He believes that the rapid economic changes and the growing professional class in China will eventually do what his movement has tried to do: force Beijing to democratize.

“All we can do is continue to study and learn how to operate in society,” Wang said from a popular Westwood Boulevard coffeehouse that has become his daily workplace. “We can be the bridge between Western countries and China one day. I never expected we could be a strong political force from here.”

Sixteen years ago, he was considered a major political threat to the Chinese Communist Party. With a bullhorn in front of his cherubic face at Tiananmen, he tried to reason with the government to allow more freedoms at a time when new economic reforms were leaving many citizens uneasy about their futures.

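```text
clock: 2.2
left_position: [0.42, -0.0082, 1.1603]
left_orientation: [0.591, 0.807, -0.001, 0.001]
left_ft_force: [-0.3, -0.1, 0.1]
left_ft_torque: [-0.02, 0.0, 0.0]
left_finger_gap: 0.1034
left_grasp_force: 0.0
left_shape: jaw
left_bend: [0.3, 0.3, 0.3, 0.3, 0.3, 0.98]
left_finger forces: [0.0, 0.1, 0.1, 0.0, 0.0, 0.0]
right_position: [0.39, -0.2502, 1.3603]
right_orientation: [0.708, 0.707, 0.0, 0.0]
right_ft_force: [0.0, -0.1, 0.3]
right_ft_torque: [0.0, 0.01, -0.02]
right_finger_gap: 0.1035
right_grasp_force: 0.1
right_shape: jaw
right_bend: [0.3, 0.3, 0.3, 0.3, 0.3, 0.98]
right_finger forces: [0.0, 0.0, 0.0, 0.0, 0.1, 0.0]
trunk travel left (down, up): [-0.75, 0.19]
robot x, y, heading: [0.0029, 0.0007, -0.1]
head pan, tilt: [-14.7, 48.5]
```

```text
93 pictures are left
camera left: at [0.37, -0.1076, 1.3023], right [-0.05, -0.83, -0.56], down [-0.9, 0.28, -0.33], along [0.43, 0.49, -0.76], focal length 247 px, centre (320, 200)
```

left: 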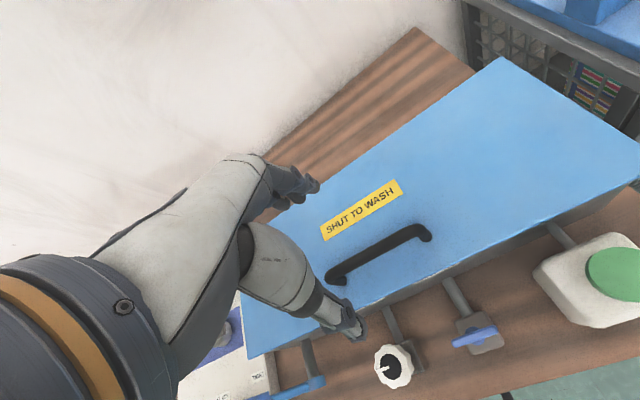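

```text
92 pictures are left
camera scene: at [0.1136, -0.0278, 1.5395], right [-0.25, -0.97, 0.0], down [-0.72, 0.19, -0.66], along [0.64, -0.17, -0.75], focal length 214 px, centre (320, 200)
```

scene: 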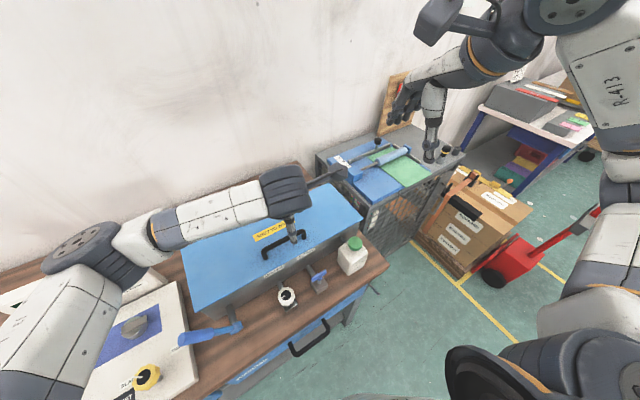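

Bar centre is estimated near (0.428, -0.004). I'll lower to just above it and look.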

The brazen protest initially cost him four years in prison before he was rearrested in 1995 for continuing to foment the democracy movement. He was let go in 1998 -- just before a visit to China by President Clinton and after the U.S. agreed to pull support from a United Nations resolution condemning China’s human rights record.

Wang still wants to return to China one day and reunite with his family.

For now, he seems to have adjusted to life in the U.S. He wears Hawaiian shirts, Buddhist beads and a steel Agnes B watch. He frequents Las Vegas, has a weakness for shopping, particularly at Armani Exchange, and feels at home in the San Gabriel Valley, though he lives on the Westside to avoid being mobbed by fellow immigrants.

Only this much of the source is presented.